La noche que le dio el conato de infarto que lo dejó varios días internado yo estaba trabajando. Había conseguido un trabajo de noche en uno de los pocos restaurantes cercanos al jardín Juárez más o menos decente; es decir, no había vendedores de drogas o sexoservidoras trabajando. Llegaron mi hermano menor y Madre avisarme lo que le había pasado. Tomamos un taxi hasta el hospital donde ya estaban todos sus hijos y nietos. Los médicos nos dijeron que estaba estable pero muy delicado; que pasaría la noche en observación por si alguien quería quedarse. Madre dijo que ello se quedaría y me quedé con ella. Pasamos la noche junto a él. Por la mañana Madre se fue al trabajo; yo me quedé con él hasta que llego uno de mis tíos para llevarlo a casa. Platicamos un poco más. De su padre y su trabajo en la oficina de correos en la sierra, de su madre, sus hermanos. Me platicó por horas; como si intentara dejar un recuerdo. Construir una memoria de lo que fue, lo que es.

IMAG2115Cuando llegó mi tío no los acompañe a casa, me fui al jardín a darles la noticia a sus amigos.  A pesar de que la tristeza era real, ninguno mencionó que iría a verlo a su casa. Esperarían que mejorara para verlo ahí. Eso no ocurrió. Tres días después de que llegó a casa del hospital su corazón dejo de latir. No fui a su entierro. Caminé hacia el jardín y me senté junto a Don Camilo, Óscar y el Doctor y brindamos por él. Les pedí que me contaran historias de mi abuelo. Así me enteré que jugo béisbol en su juventud, que a la única mujer que amó fue a mi abuela, que era capaz de contar bromas y de reírse. Que siendo joven manejó un camión recorriendo parte del Estado. Que fue cargador en el mercado municipal.

Esa noche cuando llegue a casa, abrace a Madre y le pedí perdón por no haber ido al entierro. “lo sé, lo sé” me dijo ella.

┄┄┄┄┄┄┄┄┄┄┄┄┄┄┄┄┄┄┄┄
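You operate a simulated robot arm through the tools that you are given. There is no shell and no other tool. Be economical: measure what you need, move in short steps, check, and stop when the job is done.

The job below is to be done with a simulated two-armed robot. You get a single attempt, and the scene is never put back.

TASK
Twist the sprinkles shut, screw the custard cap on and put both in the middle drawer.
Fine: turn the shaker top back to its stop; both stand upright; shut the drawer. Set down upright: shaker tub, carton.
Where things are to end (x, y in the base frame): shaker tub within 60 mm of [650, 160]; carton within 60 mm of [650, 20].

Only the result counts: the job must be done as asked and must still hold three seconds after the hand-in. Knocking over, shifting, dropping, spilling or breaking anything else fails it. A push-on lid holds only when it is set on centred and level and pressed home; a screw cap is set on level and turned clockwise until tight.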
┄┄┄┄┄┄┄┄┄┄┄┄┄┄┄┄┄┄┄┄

– Estabas donde él quería que estuvieras con la gente que él quería que vieras –

No le lloré. Aún no le lloro; pero su recuerdo sentado en esa banca, aquella noche que estalló contra todo y contra todas. Aquél hombre de más de uno ochenta de estatura de enormes manos es de mis recuerdos más preciados. Aún hoy cuando puedo visito a Óscar que ya viejo le sigue llorando. Nunca lo visito sin llevarle una taza de café que compartimos mientras nos contamos historias de mi abuelo. Historias que hemos escuchado cientos de veces y aún siguen siendo igual de entrañables.